Business, Economics and Jobs

Lance Armstrong sued for lying in his books


A woman as she watches the CBS morning show featuring TV presenter Oprah Winfrey talking about her interview with the cyclist Lance Armstrong, Washington DC, January 15, 2013.



Now that he's admitted to doping, Lance Armstrong's inspirational memoirs aren't so inspirational anymore, and some of his readers are demanding a refund.
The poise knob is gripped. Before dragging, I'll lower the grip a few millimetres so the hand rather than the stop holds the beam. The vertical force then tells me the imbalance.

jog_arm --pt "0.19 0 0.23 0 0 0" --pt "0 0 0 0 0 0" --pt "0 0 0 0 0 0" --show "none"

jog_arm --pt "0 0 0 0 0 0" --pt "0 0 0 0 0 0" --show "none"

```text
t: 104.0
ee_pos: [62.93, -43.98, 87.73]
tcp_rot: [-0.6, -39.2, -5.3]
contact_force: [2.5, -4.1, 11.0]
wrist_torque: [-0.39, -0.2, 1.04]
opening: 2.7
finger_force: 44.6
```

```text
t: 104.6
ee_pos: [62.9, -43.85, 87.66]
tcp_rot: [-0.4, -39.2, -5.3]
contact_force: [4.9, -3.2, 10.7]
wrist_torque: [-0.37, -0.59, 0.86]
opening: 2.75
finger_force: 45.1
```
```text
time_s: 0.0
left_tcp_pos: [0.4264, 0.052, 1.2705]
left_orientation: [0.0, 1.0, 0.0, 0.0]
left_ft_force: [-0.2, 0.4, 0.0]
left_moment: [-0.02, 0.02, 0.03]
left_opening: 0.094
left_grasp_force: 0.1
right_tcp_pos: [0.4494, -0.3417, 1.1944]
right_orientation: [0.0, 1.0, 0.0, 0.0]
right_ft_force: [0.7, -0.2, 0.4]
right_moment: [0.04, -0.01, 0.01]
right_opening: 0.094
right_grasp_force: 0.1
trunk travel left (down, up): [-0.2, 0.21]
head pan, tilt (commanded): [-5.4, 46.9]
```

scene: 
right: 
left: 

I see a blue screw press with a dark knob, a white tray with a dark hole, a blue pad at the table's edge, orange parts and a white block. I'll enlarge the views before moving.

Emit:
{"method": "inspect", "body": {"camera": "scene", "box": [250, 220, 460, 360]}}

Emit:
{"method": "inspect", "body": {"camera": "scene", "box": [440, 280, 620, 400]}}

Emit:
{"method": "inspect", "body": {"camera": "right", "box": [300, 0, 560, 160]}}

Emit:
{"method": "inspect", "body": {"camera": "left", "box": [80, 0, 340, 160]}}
Two California men have filed suit against Lance Armstrong and his book publishers in federal court for fraud and false advertising. The named plaintiffs in the class action suit are Rob Stutzman, a public relations executive who served as a deputy chief of staff for former California Governor Arnold Schwarzenegger, and Jonathan Wheeler, a chef and amateur cyclist, Reuters reported

More from GlobalPost: Lance Armstrong's admission to Oprah draws criticism, praise

The lawsuit explains that Armstrong's books, "It's Not About the Bike" and "Every Second Counts," were marketed as non-fiction, which is why the plaintiffs purchased the books. But, in fact, the "defendants knew or should have known that these books were works of fiction," the suit argues. Nerds.

The plaintiffs are trying to get a refund for all people in California who bought Armstrong's books, USA Today reported, and claim that they would not have bought the books if they had known "the true facts concerning Armstrong's misconduct."